- _Text passage_:

++++++++++

A lei brasileira de recursos hídricos, no.9.433 de 8 de janeiro de 1997, tem vários méritos.
Nessas décadas de vigência da lei houve avanços na gestão. Muitos conflitos foram evitados, muito conhecimento foi produzido, multiplicaram-se as pessoas capacitadas para gerenciar os recursos hídricos. Implantaram-se conselhos e comitês; criaram-se órgãos gestores e agências reguladoras; aplicaram-se instrumentos de gestão; tornou-se prioritária a busca por segurança hídrica.
Entretanto a lei tem algumas limitações.
Historicamente, desde o Código de Águas de 1934, o tema era da alçada do setor elétrico, devido à importância da hidroeletricidade na matriz energética brasileira. A lei brasileira foi concebida num momento em que o usuário dominante era o setor elétrico. Na origem conceitual e no DNA da lei 9.433 há forte influência do setor elétrico. A lei traz a influência do pensamento e das práticas desse usuário. O Departamento Nacional de Águas e Energia Elétrica – DNAEE era responsável por cuidar do tema. Para esse uso, o grande segmento de interesse é o curso médio dos rios onde há volume e quedas com potencial para gerar energia. Os trechos superiores e as nascentes em geral têm pouca água e nas zonas costeiras e estuarinas há poucas diferenças de altitudes para gerar energia. As subterrâneas não são aproveitáveis para gerar energia e foram colocadas sob o domínio dos estados. A questão da qualidade é secundária para a geração de energia. Assim, a gestão dos recursos hídricos privilegiou aspectos ligados à parcela das águas utilizáveis na geração de energia.
A legislação brasileira é diferente de outras legislações, como a europeia, por exemplo, que enfatiza a importância ecológica da água como um patrimônio a ser protegido. As leis no Brasil e na Europa são bastantes diferentes em suas concepções.
Na Europa, a Diretiva Quadro das águas foi aprovada no ano 2000 e enfatizava a meta de alcançar o bom estado ecológico das águas e a sua importância como patrimônio a ser protegido.
Na União Europeia, o primeiro considerando da norma que estabelece um quadro de ação comunitária no domínio da política da água diz que “ A água não é um produto comercial como outro qualquer, mas um patrimônio que deve ser protegido, defendido e tratado como tal. ”

++++++++++

- _Problems to work on_:
[1] Exactly the lines from the one that contains "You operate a" to the one that contains "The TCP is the", both lines included, should be copied, and no others. Format the lines as a JSON array of strings and drop empty lines.
[2] Continue the text passage that opens with "A lei brasileira de".

- _Rows_:
++++++++++

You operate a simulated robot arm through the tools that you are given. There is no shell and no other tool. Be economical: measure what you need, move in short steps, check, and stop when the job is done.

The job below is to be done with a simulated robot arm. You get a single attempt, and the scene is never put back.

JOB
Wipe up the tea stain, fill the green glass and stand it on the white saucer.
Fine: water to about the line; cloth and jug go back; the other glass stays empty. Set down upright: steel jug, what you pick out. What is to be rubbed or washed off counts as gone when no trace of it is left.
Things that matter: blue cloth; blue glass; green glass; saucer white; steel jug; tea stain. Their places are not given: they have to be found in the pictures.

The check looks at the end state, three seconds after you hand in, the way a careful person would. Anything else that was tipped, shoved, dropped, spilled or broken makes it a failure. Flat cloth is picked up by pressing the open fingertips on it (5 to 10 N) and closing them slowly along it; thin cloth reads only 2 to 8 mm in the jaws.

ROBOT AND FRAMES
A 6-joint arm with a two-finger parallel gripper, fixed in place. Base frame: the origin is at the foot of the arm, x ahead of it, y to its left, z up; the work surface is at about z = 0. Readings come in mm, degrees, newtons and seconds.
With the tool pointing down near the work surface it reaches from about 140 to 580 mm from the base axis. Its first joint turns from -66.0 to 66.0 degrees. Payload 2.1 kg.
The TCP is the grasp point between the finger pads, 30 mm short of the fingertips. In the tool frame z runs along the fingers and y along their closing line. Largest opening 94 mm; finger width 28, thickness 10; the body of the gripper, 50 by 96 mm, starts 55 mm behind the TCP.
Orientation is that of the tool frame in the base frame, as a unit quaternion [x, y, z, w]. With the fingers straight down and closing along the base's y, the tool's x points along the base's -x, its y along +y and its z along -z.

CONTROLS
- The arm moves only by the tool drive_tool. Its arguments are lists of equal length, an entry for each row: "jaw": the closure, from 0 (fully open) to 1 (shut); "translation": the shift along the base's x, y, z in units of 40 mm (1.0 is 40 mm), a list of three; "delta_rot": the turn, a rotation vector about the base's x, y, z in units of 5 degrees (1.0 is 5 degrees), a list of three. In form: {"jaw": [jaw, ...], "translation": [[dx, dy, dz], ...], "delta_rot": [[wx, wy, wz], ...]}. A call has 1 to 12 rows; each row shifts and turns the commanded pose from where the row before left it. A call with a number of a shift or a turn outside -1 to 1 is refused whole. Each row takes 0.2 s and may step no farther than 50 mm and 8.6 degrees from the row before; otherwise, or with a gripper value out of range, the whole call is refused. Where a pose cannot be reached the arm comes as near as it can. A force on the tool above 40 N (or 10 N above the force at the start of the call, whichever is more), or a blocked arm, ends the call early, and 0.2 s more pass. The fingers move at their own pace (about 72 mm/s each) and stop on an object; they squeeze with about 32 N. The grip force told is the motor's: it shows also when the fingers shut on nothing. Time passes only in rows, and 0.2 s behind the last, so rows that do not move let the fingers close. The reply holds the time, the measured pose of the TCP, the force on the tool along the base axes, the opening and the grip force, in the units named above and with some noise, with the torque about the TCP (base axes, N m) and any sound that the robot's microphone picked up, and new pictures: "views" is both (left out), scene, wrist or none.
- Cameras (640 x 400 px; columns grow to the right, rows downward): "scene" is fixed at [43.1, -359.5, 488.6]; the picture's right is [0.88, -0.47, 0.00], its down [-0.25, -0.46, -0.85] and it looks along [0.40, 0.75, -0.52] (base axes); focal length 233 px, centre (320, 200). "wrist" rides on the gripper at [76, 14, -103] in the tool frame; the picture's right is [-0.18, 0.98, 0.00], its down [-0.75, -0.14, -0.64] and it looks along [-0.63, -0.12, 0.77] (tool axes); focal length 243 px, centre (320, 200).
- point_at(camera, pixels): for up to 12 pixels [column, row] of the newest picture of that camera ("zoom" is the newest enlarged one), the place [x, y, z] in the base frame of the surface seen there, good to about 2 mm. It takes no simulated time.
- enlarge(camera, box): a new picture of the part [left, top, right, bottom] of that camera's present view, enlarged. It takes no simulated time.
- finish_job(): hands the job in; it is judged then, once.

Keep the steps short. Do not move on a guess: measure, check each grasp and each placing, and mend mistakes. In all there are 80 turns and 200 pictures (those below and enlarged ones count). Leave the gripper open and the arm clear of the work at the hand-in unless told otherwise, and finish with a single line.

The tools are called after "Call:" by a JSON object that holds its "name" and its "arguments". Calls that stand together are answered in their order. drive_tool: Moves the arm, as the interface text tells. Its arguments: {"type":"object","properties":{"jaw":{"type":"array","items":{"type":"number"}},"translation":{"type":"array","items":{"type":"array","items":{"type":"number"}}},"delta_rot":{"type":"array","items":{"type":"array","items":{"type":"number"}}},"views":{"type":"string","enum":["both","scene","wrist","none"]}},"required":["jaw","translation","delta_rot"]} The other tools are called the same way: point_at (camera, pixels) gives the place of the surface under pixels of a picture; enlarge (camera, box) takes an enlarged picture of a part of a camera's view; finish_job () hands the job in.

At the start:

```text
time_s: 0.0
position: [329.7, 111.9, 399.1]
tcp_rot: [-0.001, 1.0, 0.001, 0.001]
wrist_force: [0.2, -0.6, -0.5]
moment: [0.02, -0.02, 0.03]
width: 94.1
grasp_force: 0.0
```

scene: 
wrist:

++++++++++

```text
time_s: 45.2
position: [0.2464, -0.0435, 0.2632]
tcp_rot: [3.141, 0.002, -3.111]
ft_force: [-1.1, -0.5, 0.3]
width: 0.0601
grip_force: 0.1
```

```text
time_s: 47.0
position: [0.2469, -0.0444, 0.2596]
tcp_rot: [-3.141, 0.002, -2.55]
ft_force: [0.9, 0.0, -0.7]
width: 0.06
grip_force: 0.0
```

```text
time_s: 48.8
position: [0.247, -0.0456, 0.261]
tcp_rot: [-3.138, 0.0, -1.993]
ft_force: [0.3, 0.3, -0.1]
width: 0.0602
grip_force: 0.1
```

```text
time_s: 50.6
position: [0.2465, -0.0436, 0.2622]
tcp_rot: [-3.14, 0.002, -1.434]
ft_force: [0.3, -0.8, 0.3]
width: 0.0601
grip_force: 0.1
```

++++++++++

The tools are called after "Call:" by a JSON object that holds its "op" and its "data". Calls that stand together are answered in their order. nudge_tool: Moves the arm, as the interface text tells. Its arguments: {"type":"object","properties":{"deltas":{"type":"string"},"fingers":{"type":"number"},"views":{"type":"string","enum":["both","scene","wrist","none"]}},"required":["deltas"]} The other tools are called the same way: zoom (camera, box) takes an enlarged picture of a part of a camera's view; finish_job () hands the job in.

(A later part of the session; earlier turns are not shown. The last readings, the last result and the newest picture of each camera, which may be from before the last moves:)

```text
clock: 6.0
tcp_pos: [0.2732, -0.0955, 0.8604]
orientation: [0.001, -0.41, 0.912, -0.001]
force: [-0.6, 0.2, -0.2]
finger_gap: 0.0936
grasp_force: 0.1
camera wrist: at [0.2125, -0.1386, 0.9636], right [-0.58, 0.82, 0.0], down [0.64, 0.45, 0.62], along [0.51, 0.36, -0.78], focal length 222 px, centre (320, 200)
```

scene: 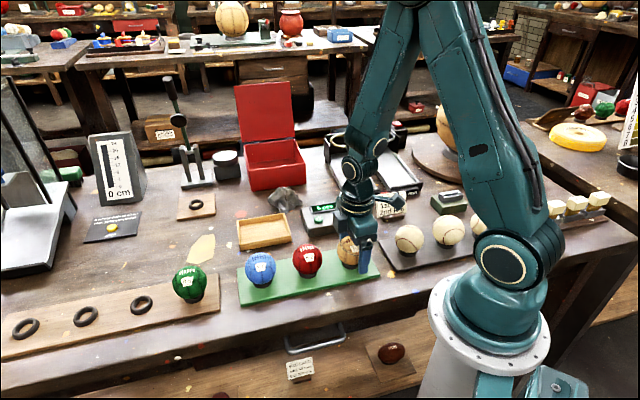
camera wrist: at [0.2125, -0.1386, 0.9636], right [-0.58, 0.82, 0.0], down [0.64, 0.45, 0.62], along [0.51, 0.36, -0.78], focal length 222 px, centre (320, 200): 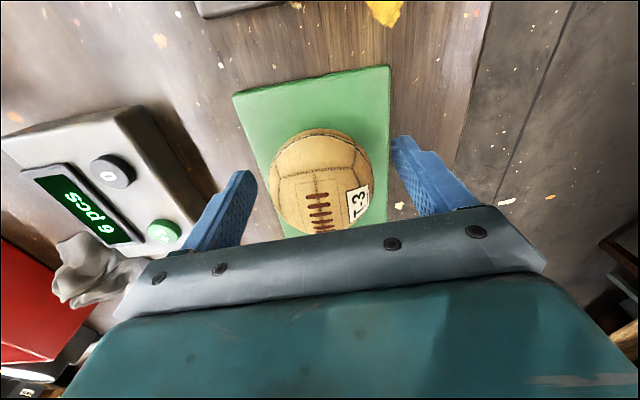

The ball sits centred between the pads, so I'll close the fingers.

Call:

++++++++++

- _Solved tasks_:
[1]
[
  "You operate a simulated robot arm through the tools that you are given. There is no shell and no other tool. Be economical: measure what you need, move in short steps, check, and stop when the job is done.",
  "The job below is to be done with a simulated robot arm. You get a single attempt, and the scene is never put back.",
  "JOB",
  "Wipe up the tea stain, fill the green glass and stand it on the white saucer.",
  "Fine: water to about the line; cloth and jug go back; the other glass stays empty. Set down upright: steel jug, what you pick out. What is to be rubbed or washed off counts as gone when no trace of it is left.",
  "Things that matter: blue cloth; blue glass; green glass; saucer white; steel jug; tea stain. Their places are not given: they have to be found in the pictures.",
  "The check looks at the end state, three seconds after you hand in, the way a careful person would. Anything else that was tipped, shoved, dropped, spilled or broken makes it a failure. Flat cloth is picked up by pressing the open fingertips on it (5 to 10 N) and closing them slowly along it; thin cloth reads only 2 to 8 mm in the jaws.",
  "ROBOT AND FRAMES",
  "A 6-joint arm with a two-finger parallel gripper, fixed in place. Base frame: the origin is at the foot of the arm, x ahead of it, y to its left, z up; the work surface is at about z = 0. Readings come in mm, degrees, newtons and seconds.",
  "With the tool pointing down near the work surface it reaches from about 140 to 580 mm from the base axis. Its first joint turns from -66.0 to 66.0 degrees. Payload 2.1 kg.",
  "The TCP is the grasp point between the finger pads, 30 mm short of the fingertips. In the tool frame z runs along the fingers and y along their closing line. Largest opening 94 mm; finger width 28, thickness 10; the body of the gripper, 50 by 96 mm, starts 55 mm behind the TCP."
]

[2]
Características das leis das águas europeias
patrimônio hídrico
proteção dos ecossistemas aquáticos
abordagem ecológica
âmbito de aplicação abrangente
Outras limitações da lei brasileira são sua supervalorização dos aspectos econômicos, sua desconsideração para com as águas na atmosfera, sua subvalorização do patrimônio ecológico, seu caráter pouco voltado para a proteção e a preservação.
No Brasil, a Lei nº 9.433 explicita duas vezes que a água é um recurso natural limitado, dotado de valor econômico, mas não explicita em nenhum momento que ela tenha valor ecológico. A legislação brasileira em nenhum dispositivo define o que são os recursos hídricos. A lei brasileira tem um viés utilitarista, ao considerar a água como um objeto, um insumo da produção econômica, um recurso ao qual se pode recorrer para atender a necessidades essenciais ou a demandas supérfluas da sociedade. As outorgas ou autorizações para uso das águas visam repartir esse recurso, crescentemente disputado para a produção agrícola, o abastecimento humano, a indústria, além de usos que não a consomem mas que influenciam na sua gestão, como a geração de energia e o transporte hidroviário
A lei menciona 174 vezes a palavra recurso. Por isso, a lei 9.433 pode ser chamada de lei de recursos hídricos, mas é impróprio chamá-la de lei das águas. Ela as concebeu como um recurso a ser utilizado e não como patrimônio de valor ecológico a ser, também, protegido. A lei não menciona uma única vez a palavra patrimônio, uma riqueza a ser cuidada.
A visão utilitarista que está na sua origem ou DNA tem repercussões em toda a política e na gestão que se faz baseada no texto legal. Quando se deseja proteger um curso d’água como patrimônio é necessário recorrer a outras legislações, tais como os planos diretores e os macrozoneamentos de uso e ocupação do solo, na lei urbanística, e o tombamento, na legislação relativa ao patrimônio cultural.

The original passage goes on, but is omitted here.